A instituição narrou que essa dissolução foi determinada porque a
mencionada associação contava com quadro ínfimo de associados e teria sido
constituída com objetivo exclusivo de auferir honorários advocatícios.
Em outras palavras, a ANADEC foi dissolvida por decisão judicial
que reconheceu a ausência de representatividade adequada e o desvio de
finalidade.
Diante dessa informação, o Ministério Público Federal, que atua no STJ,
pediu para suceder a associação autora no polo ativo da ACP, com fundamento no
art. 5º, § 3º da Lei nº 7.347/85:
Art. 5º (...) § 3º Em caso de
desistência infundada ou abandono da ação por associação legitimada, o
Ministério Público ou outro legitimado assumirá a titularidade ativa.
Obs: esse dispositivo é muito cobrado em provas. Vale a pena
voltar e ler de novo:
þ
(Promotor MP/GO 2019) Em caso de desistência infundada ou abandono da ação por
associação legitimada, o Ministério Público ou outro legitimado assumirá a titularidade
ativa. (CERTO)
ý (Promotor MP/SC
2019) Em caso de desistência infundada ou abandono da ação coletiva de defesa
do consumidor por associação legitimada, somente o Ministério Público assumirá
a titularidade ativa. (ERRADO)
ý (Juiz de Direito TJ/AC 2019 Vunesp) Em caso de
desistência infundada ou abandono da ação por associação legitimada, o
Ministério Público tem atribuição exclusiva para assumir a titularidade ativa.
(ERRADO)
Em tese, ou seja, abstraindo o caso concreto, é
possível a interpretação extensiva do art. 5º, § 3º, da LACP no caso em que a
associação que ajuizou a ação é dissolvida por decisão judicial, permitindo-se
a sua substituição pelo Ministério Público?
SIM.
Em caso de dissolução, por decisão judicial, da
associação autora de ação civil pública, é possível a substituição processual
pelo Ministério Público.
STJ. 4ª Turma. AgInt no REsp 1.582.243-SP, Rel. Min. Maria Isabel
Gallotti, julgado em 14/2/2023 (Info 764).

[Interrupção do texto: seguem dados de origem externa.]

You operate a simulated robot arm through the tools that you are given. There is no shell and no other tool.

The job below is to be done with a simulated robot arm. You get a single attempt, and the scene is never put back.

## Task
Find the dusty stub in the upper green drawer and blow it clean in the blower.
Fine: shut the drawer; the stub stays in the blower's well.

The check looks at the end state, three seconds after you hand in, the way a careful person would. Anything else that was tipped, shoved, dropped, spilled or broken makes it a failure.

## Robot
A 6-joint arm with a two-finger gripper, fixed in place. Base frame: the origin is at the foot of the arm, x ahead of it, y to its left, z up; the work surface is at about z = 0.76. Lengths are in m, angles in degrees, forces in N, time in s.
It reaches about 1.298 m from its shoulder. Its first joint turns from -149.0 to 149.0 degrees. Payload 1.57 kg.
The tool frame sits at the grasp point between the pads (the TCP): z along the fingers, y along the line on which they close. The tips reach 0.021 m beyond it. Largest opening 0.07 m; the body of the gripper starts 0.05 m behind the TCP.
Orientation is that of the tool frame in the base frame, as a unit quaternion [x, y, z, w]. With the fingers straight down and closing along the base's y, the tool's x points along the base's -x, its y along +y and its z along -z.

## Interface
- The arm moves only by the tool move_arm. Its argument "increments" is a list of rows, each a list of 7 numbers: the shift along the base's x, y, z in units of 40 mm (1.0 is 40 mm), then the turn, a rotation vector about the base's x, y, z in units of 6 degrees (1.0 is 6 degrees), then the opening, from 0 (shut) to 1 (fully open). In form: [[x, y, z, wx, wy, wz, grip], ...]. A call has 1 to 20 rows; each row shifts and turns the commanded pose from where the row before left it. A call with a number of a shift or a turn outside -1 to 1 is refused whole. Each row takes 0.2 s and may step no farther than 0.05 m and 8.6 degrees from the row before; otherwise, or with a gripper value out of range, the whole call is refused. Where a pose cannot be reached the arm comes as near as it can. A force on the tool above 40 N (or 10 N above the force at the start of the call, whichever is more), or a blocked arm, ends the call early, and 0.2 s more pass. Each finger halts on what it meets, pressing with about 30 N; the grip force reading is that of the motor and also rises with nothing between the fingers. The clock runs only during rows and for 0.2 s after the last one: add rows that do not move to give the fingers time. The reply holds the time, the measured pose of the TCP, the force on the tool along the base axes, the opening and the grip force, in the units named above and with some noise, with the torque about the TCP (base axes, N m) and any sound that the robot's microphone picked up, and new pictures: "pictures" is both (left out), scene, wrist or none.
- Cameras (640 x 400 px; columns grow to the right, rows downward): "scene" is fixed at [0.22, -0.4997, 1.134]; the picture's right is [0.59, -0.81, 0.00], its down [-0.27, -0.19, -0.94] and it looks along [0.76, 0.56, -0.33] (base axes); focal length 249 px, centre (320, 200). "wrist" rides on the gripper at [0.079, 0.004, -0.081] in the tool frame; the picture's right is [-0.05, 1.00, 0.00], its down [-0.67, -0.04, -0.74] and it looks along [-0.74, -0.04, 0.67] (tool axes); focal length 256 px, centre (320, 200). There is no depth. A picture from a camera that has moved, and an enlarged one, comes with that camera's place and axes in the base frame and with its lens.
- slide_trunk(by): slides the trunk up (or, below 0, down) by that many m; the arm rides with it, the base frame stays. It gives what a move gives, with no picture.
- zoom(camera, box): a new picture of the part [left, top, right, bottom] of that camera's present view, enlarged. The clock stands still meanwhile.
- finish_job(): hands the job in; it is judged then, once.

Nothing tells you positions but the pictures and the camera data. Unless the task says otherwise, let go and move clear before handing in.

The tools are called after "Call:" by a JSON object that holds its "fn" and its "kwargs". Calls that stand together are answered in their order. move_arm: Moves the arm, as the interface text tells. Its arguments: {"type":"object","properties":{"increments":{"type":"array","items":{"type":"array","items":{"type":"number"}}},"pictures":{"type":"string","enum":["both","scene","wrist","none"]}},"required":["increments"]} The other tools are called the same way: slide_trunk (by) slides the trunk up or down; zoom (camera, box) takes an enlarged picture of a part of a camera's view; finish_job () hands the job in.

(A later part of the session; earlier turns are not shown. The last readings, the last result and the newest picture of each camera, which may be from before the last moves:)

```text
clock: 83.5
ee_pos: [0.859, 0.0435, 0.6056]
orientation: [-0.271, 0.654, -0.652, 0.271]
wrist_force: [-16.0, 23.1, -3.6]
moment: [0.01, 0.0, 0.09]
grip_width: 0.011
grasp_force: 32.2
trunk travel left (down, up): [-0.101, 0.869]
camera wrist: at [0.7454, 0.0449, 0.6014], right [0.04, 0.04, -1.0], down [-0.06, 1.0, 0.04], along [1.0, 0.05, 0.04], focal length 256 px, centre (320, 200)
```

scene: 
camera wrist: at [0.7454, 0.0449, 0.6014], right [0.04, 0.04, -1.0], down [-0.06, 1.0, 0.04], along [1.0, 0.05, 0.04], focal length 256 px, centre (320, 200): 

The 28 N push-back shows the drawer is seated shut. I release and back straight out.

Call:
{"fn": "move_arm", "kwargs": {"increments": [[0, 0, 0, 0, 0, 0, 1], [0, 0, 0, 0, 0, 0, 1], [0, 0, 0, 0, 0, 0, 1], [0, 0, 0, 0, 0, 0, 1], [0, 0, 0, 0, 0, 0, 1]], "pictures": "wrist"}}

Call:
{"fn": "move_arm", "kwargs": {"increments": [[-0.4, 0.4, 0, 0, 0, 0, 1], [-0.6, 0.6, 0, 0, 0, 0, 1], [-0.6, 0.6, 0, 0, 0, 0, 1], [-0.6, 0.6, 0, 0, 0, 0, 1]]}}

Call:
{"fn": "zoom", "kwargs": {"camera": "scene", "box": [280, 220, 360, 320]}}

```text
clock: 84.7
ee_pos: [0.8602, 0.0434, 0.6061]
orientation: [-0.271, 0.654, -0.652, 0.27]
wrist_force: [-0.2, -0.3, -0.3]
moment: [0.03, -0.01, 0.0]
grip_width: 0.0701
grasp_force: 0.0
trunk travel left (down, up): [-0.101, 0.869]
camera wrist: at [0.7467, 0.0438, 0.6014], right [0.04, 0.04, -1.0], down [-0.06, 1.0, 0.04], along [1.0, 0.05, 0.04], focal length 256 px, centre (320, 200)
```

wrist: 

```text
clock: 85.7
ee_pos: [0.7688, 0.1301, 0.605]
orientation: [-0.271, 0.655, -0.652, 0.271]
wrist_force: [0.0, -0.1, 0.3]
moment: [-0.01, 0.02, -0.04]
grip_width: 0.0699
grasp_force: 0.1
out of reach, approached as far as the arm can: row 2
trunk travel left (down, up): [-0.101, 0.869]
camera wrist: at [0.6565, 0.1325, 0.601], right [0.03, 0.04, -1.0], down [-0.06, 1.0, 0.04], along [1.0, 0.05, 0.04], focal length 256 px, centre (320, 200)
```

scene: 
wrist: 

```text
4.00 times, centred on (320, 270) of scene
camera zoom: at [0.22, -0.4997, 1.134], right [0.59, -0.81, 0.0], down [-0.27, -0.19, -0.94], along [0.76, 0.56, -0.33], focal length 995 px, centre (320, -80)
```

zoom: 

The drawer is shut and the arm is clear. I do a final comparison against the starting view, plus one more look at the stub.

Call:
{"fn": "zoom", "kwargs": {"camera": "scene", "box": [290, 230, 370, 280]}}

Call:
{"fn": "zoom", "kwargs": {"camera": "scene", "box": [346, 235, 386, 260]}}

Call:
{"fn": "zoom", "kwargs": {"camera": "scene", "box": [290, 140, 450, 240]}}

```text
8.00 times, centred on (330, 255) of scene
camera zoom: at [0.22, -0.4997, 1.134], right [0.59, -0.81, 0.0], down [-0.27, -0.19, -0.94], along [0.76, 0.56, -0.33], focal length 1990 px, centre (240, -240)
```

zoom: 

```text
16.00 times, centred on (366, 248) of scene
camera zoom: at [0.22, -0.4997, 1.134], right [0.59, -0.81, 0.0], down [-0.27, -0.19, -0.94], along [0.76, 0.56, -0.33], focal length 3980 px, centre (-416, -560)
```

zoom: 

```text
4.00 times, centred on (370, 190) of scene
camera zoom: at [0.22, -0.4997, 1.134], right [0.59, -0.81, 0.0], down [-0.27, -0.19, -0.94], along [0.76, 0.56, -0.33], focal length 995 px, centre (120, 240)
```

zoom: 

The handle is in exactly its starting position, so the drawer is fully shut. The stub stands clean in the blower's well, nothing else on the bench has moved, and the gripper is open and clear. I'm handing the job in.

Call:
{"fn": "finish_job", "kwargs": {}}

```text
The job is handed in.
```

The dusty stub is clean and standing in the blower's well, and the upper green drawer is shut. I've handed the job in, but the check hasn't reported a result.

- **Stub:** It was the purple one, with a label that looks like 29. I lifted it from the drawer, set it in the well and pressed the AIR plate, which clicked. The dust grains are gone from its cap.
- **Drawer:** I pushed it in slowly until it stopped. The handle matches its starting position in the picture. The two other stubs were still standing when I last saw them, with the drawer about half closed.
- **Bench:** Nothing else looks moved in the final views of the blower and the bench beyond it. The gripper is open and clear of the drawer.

Como não cabe ao intérprete estabelecer distinções onde a
própria lei não distinguiu, é irrelevante ao deferimento da substituição
processual a circunstância da associação haver sido extinta por decisão
judicial. Nesse sentido, o STJ já deixou claro que “se o dispositivo não
restringiu, não pode o aplicador do direito interpretar a norma a ponto de
criar uma restrição nela não prevista” (STJ. Corte Especial. REsp 1.113.175/DF,
Rel. Min. Castro Meira, julgado em 24/5/2012, DJe 7/8/2012).
O que importa é que
tanto nos casos de desistência infundada ou de abandono da ação quanto na
hipótese de extinção da associação por decisão judicial, o objetivo legítimo
consiste em não deixar desprotegidas as pessoas que de fato tinham o interesse
naquela tutela e até então eram substituídas pela associação. Assim sendo, o
fundamento para o deferimento da substituição processual não depende de se
tratar de desistência infundada ou de abandono da ação, mas, sim, da
necessidade de proteger os consumidores.
Nesse sentido:
Consoante previsão dos arts. 9º da Lei nº 4.717/65 (Lei de Ação
Popular) e art. 5º, § 3º, da Lei nº 7.347/85 (LACP), tendo ocorrido a
dissolução da autora coletiva originária, deve ser possibilitado aos outros
legitimados coletivos a assunção do polo ativo, como forma de se privilegiar a
coletividade envolvida no processo e a economia dos atos processuais.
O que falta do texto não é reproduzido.